#### DATASET EXCERPT
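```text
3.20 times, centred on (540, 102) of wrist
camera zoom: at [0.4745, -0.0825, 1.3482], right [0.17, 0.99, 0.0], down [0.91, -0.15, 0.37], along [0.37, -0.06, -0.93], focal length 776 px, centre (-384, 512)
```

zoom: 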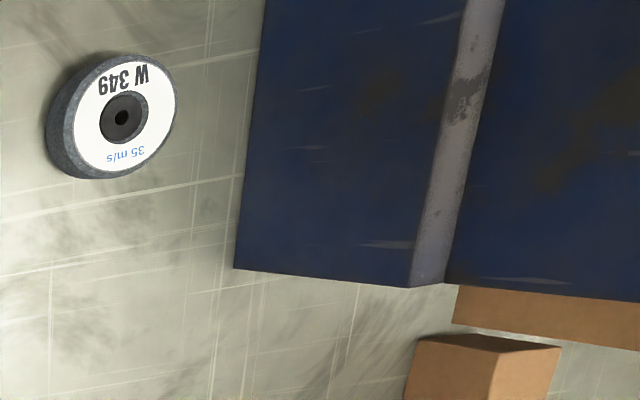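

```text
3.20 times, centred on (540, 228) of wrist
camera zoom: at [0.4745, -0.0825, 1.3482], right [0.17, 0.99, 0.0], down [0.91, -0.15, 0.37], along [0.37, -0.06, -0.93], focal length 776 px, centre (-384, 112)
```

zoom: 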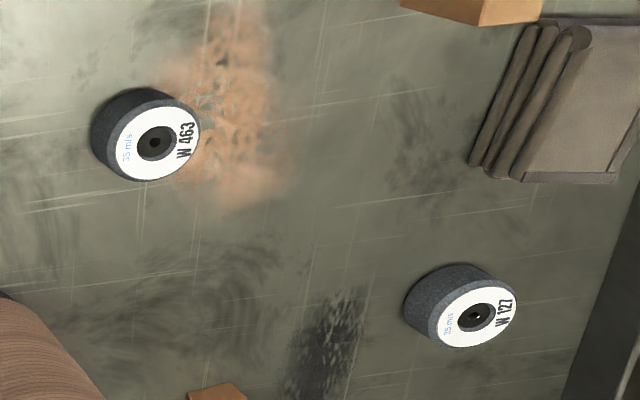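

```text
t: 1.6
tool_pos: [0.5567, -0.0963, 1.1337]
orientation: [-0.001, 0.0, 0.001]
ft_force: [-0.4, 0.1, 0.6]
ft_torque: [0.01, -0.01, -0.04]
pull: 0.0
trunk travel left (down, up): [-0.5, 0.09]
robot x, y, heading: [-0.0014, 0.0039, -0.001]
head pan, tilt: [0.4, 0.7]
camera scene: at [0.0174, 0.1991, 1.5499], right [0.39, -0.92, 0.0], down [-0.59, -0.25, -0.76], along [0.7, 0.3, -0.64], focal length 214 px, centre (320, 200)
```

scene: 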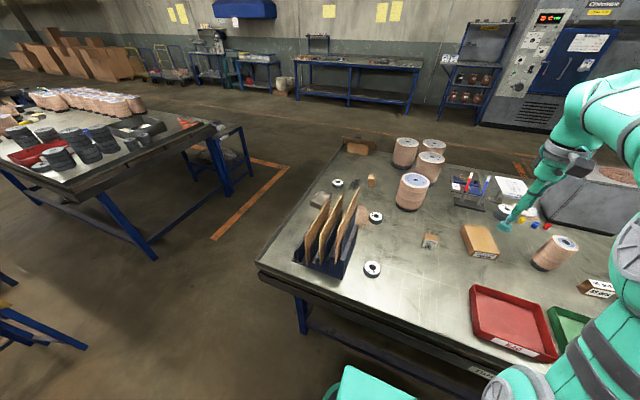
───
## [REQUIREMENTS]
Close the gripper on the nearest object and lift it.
########
#### SOURCE TEXT
In a particularly useful manufacturing method, a desired polymer binder (or mixture of polymeric binders) for use in the fluorescing yellow polymeric toner particles is produced independently using a suitable polymerization process known in the art. The one or more polymeric binders are dry blended or mixed as polymeric resin particles with one or more fluorescing yellow colorants and one or more non-fluorescing yellow colorants (pigments or dyes) to form a dry blend. The optional additives, such as charge control agents, waxes, fuser release aids, and colorants can be also incorporated into the dry blend with the three essential components. The amounts of the essential and optional components can be adjusted in the dry blend in a suitable manner that a skilled worker would readily understand to provide the desired amounts in the resulting fluorescing yellow polymeric toner particles. The conditions for mechanical dry blending are known in the art.

The dry blend is then melt processed in a suitable apparatus such as a two-roll mill or hot-melt extruder. In some embodiments, the dry melt is extruded under low shear conditions in an extrusion device to form an extruded composition. However, these low shear conditions are not always required. The melt processing time can be from 1 minute and up to and including 60 minutes, and the time can be adjusted by a skilled worker to provide the desired melt processing temperature and uniformity in the resulting extruded composition.

For example, it is useful to melt extrude a dry blend of the noted components that has a viscosity of at least 90 pascals sec and up to and including 2300 pascals sec, or typically of at least 150 pascals sec and up to and including 1200 pascals sec.

Generally, the dry blend is melt extruded in the extrusion device at a temperature higher than the glass transition temperature of the one or more polymeric binders used to form the polymeric binder phase, and generally at a temperature of at least 90° C. and up to and including 240° C. or typically of at least 120° C. and up to and including 160° C. The temperature results, in part, from the frictional forces of the melt extrusion process.
########
## [REQUIREMENTS]
[a] Transcribe the source text beginning at "For example, it". Stop after "melt extrusion process.".
[b] Supply the part of the source text that comes after its last sentence.

## [ANSWERS TO THE EXERCISES]
[a]
For example, it is useful to melt extrude a dry blend of the noted components that has a viscosity of at least 90 pascals sec and up to and including 2300 pascals sec, or typically of at least 150 pascals sec and up to and including 1200 pascals sec.

Generally, the dry blend is melt extruded in the extrusion device at a temperature higher than the glass transition temperature of the one or more polymeric binders used to form the polymeric binder phase, and generally at a temperature of at least 90° C. and up to and including 240° C. or typically of at least 120° C. and up to and including 160° C. The temperature results, in part, from the frictional forces of the melt extrusion process.

[b]
The resulting extruded composition (sometimes known as a “melt product” or a “melt slab”) is generally cooled, for example, to room temperature, and then broken up (for example pulverized) into fluorescing yellow polymeric toner particles having the desired D_vol as described above. It is generally best to first grind the extruded composition prior to a specific pulverizing operation. Grinding can be carried out using any suitable procedure. For example, the extruded composition can be crushed and then ground using for example a fluid energy or jet mill as described for example in U.S. Pat. No. 4,089,472 (Seigel et al.) the disclosure of which is incorporated by reference. The particles are then further reduced in size by using high shear pulverizing devices such as a fluid energy mill, and then classified as desired.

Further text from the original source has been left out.